Large Scale Testing and Modelling of Reinforced Concrete Flat Plate Systems in Seismic Areas

Abstract

The focus of this research is on developing new punching shear retrofit techniques for slab-column connections to improve the seismic response of flat-plate systems. Previous tests have shown the effectiveness of using shear reinforcement to enhance the shear strength and ductility of individual slab-column connections. However, while ductility reduces the earthquake impact on structures, increased stiffness attracts higher forces. Herein, a new type of punching shear retrofit element, shear bolts with flexible washers, is introduced. The flexible washers allow for shear crack opening during the lateral displacements, while at the same time providing control of the crack width by using the appropriate washer thickness and/or stiffness. A set of six slab-column connections retrofitted with this new type of shear reinforcement was tested. The results show that this technique improves the lateral load-deformation response of the connections, increasing the ductility without a commensurate increase in stiffness.

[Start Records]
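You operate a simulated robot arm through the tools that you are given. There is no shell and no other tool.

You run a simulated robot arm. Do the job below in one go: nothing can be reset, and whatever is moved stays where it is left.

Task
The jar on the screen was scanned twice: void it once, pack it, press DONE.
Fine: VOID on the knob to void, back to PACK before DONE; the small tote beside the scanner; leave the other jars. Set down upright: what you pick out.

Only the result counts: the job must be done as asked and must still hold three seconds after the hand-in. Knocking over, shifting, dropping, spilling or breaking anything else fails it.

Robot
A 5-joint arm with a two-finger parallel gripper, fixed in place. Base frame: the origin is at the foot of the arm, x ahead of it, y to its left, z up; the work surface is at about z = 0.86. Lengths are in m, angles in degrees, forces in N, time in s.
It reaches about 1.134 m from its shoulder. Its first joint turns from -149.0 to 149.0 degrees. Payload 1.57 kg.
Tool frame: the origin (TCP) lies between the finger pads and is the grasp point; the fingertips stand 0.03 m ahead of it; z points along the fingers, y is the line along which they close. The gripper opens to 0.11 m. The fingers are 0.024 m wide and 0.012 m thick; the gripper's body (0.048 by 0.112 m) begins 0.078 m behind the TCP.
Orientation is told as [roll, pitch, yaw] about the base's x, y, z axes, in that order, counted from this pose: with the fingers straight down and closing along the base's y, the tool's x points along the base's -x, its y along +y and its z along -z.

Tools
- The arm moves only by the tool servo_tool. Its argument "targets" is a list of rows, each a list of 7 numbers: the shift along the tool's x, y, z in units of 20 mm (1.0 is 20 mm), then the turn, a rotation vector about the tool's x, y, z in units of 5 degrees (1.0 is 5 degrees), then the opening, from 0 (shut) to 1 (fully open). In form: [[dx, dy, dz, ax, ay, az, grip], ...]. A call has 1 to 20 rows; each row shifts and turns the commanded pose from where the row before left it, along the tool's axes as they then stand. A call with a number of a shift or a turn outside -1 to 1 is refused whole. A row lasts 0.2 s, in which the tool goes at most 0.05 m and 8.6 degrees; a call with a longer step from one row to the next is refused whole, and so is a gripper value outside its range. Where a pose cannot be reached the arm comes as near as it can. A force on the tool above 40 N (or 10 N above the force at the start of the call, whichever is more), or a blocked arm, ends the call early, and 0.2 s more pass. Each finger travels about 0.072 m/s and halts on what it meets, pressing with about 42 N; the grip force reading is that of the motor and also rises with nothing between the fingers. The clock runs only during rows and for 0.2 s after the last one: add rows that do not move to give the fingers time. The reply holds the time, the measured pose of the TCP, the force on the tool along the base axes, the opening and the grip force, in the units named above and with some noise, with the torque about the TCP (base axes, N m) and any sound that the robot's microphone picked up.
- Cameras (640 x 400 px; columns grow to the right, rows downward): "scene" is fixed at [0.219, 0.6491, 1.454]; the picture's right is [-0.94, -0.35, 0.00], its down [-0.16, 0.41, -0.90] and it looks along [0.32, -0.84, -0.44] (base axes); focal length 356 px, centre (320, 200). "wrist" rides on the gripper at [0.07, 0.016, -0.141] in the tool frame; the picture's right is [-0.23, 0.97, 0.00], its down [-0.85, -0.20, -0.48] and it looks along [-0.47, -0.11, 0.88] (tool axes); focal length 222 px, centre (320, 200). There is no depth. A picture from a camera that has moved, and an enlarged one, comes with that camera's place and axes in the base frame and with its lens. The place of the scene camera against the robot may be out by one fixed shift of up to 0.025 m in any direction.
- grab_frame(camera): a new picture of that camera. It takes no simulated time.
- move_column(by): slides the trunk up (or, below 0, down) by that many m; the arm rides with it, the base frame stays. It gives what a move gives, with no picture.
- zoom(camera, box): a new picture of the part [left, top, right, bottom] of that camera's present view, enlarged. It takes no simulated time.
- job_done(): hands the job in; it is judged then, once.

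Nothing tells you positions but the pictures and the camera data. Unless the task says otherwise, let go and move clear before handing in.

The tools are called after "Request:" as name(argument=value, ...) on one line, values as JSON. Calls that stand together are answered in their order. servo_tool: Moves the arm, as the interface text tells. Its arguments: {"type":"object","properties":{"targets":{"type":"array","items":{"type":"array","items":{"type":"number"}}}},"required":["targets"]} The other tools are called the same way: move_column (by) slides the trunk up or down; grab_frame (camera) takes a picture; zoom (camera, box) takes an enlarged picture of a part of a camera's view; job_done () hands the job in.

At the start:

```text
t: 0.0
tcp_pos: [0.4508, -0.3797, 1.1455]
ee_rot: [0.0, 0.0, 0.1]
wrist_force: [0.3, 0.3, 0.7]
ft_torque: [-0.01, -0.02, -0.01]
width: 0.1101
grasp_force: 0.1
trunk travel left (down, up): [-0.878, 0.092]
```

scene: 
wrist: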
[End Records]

Lower stiffness results in lower shear forces attracted by the column and continuous opening and closing of cracks results in higher energy dissipation through friction within the crack interfaces. The effect of this type of shear reinforcement on the response of an assembled structure is also important. This study investigates such behaviour analytically, using various connection hysteretic responses to check how energy dissipation within individual connections affects the overall energy dissipation of a flat-plate system. Different lateral load supporting systems were investigated to determine the hysteretic response needed at slab-column connections to avoid sudden collapse. This research shows how to achieve the desired characteristics of a flat plate structure subjected to an earthquake - sufficient strength and stiffness to withstand moderate intensity shaking, and sufficient ductility to act in parallel with a more rigid structural system under strong base motions. Such design of slab-column connections is in agreement with the philosophy of ”capacity design”, where the designer ”tells the structure what it should do in the event of a major earthquake”. The presented system was designed for slab retrofit. However, it can be anticipated that similar concepts can be used in the construction of new slabs in seismic zones.